I am Woody Allen-ish sexually, I would run a body through an autoclave if it wouldn't kill them. He has a great quote that fits me to a T, but of course I cannot remember it.
this is NOT it: Man consists of two parts, his mind and his body, only the body has more fun.
NOT it either but an old favorite: Marriage is the death of hope
someday I will actually remember the funny one
The woman I mentioned was a former sex worker too. She stripped and such on camera for a website. So I don't think that "paying back" the guy was that big of an issue. She talked about it like it was a fun, though risky, pastime.
The two STDs she caught were incurables, though not deadly ones. If she had caught the clap a couples times I may have dated her because that is easily cured. But...
The thing that really rubbed me the wrong way about this woman was when she said: "I know you're looking for a long term relationship. I have known plenty of guys like you. And I still manage to convince them to get into the back seat with me."
It was like she did not take my romantic intentions seriously.

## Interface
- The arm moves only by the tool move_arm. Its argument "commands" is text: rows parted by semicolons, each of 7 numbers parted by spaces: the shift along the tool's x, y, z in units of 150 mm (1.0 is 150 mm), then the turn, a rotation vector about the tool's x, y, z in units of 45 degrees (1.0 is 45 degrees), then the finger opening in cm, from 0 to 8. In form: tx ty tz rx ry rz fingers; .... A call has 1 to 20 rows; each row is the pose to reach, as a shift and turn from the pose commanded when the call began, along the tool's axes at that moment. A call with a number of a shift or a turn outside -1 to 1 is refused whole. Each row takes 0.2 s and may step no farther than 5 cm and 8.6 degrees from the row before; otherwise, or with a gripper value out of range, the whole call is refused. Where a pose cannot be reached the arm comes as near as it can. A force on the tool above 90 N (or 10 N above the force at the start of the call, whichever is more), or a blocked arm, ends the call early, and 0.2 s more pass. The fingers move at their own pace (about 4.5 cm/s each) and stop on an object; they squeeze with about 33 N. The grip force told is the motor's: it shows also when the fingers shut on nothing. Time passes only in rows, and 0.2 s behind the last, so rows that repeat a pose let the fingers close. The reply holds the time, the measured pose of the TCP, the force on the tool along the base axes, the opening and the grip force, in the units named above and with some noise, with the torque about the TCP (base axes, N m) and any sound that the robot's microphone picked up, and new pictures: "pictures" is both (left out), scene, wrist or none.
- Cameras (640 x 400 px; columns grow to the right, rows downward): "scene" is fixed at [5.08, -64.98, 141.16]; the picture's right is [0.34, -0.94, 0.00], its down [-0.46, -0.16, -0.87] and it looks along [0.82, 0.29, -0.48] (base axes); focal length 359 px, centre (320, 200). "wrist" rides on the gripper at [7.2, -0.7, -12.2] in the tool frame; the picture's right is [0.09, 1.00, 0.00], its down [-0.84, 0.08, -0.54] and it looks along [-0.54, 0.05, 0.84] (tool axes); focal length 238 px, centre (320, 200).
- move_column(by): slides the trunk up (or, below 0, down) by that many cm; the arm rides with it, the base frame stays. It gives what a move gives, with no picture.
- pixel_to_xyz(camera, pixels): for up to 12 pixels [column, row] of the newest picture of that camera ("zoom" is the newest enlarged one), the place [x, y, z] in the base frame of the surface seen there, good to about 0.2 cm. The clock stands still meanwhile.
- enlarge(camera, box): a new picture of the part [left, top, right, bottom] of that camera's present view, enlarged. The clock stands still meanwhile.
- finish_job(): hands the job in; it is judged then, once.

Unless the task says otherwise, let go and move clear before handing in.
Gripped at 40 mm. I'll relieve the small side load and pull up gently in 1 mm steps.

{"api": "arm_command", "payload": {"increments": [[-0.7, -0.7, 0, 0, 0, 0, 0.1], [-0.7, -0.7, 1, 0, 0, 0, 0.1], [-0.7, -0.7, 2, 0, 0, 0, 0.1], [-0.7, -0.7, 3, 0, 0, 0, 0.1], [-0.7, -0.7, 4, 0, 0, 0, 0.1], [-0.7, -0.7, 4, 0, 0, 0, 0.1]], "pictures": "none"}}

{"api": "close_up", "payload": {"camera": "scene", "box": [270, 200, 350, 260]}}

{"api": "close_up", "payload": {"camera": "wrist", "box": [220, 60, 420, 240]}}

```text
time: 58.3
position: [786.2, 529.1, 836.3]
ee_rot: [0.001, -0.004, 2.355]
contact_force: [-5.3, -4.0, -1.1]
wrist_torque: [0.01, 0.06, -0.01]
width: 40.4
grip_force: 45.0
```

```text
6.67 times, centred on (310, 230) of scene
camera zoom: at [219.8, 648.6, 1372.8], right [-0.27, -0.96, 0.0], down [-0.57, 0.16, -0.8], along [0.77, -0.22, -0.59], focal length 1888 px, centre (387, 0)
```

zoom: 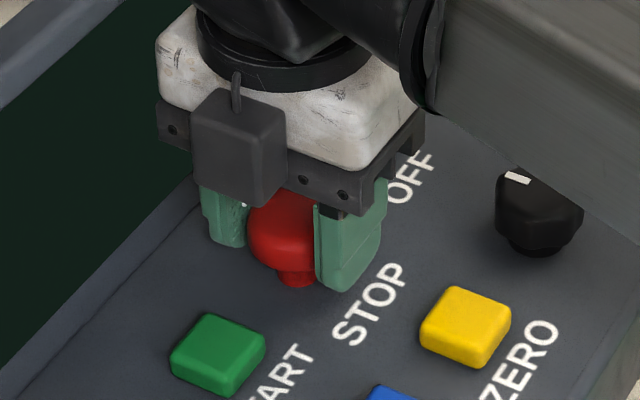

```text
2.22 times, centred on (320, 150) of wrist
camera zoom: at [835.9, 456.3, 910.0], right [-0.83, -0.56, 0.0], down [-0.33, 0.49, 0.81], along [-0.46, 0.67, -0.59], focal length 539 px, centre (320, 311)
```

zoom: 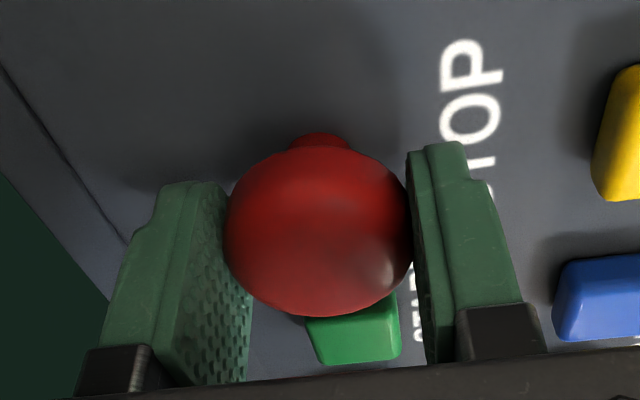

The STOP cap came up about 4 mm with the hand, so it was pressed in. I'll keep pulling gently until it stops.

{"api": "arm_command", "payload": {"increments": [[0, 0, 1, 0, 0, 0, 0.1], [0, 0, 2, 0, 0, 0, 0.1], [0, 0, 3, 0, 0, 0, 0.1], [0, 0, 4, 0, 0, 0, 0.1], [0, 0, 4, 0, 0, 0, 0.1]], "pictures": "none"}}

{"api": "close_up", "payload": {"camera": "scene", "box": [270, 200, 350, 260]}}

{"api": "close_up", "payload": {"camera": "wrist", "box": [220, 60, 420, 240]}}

For the record too, I bought her spring roll and bowl of pho since it was a first date. haha
Also for the record, I don't think that all "sex-positive" people are like this. I dated a self-identified "sl*t" in graduate school. We had a lovely long term relationship, very intimate; I look back on it fondly. I certainly appreciated all the "knowledge" she brought to the relationship! lol
I'm just wondering, Ultralite: if you imagine yourself in a long term committed relationship with your current partner, do you see this situation changing? How would you implement change after setting a precedent of being responsible for these expensive dates all through your courtship? Or will you always be 100% responsible for providing a social life that you feel you can't afford, and she can? Do you see the present as a test of your interest in commitment and your interest in her, or will you need to adjust your life forever to fit this new spending pattern? Are you ok with that?
Do I see the situation changing? I dunno... my experience is that I change, while other people do not.
Well, my plan at this point is to cut my corners to afford these dates. If she asks for more dates or for me to foot the bill for other such things I will just say: "Hey, we agreed on this. We're sticking to it."
I don't know if this is a test. I am really just trying to get by on a day-by-day basis. Just keep her happy, ya know?
Yep. It's just that keeping people happy can become a rather unfulfilling full time job if you don't set some rules that work for you. I think it's really sweet and admirable that you're trying to compromise, but - at least for me - asking to compromise my financial goals is a lot more sensitive than compromising in a lot of other areas. That, for me, is like asking to compromise what I want to accomplish in life. YMMV. When I said "do you see it changing", I was referring to this demand that you "be the man" in terms of providing all the cash. No doubt you and your relationship will change in many other ways you can't predict.
Oh, I don't know if that would change. It is hard to say for many reasons. Keeping a romantic partner happy is really all I know. That is how all my romantic relationships have gone.
From what I gather, she had a couple of exes from when she was young who were unemployed chronically and such. But then she went on to date guys who were well-off, landed gentry.
It's a pretty shallow relationship if you can't express your fundamental position on spending. Eventually, your resentment is going to surface. If she's in it for the long haul, she certainly deserves to know how important money is to you. (It seems only reasonable to me for her to pay her fair share.)
So we're back to sexual gratification, are we? ;)
Back before i met my husband, I was introduced to someone at a party with the idea that we might hit it off. He talked about his ex-girlfriend and her branching out to embrace her interests, I talked about simplicity and YMOYL and my fascination with living off grid with what I thought was cheerful enthusiasm, it was after all the philosophy behind where my whole life was headed, and after we'd been talking for a while, he scornfully said to me, "so it's all about The Life, isn't it." Ummm ... you say that like focusing on the life I want is a bad thing! Needless to say, we never did get together.
That's what I was thinking, but didn't say. It sounds like Ultralite Angler is resentfully trading his hard-earned money for sexual gratification, then complaining here about it. I get the impression that the relationship they share doesn't amount to much--at least on his part. (Please correct me if I'm wrong.) No one wants to live a "simple" life by someone else's standards.
The thing is his gf is in a situation that she's going to be alright financially no matter what. She's done well for herself. Sure in her situation she could probably be exceptional, pay off her mortgage quickly etc.. But a 401k, a pension, a house slowly if very slowly being paid off, years of high earnings contributing to social security, I mean she's set no matter what. So I see why she doesn't worry about money ....
Personally, I'd rather have the money than the sex. :)
It's threads like this that make me realize that there are some benefits to being a gay man. All my single friends that want sex don't have to go spend money on dinner for someone (or even themselves). They just log onto one of the geolocation dating apps and find someone nearby and invite them over.
I'm pretty sure straight people can do that too. There's an app for that, after all.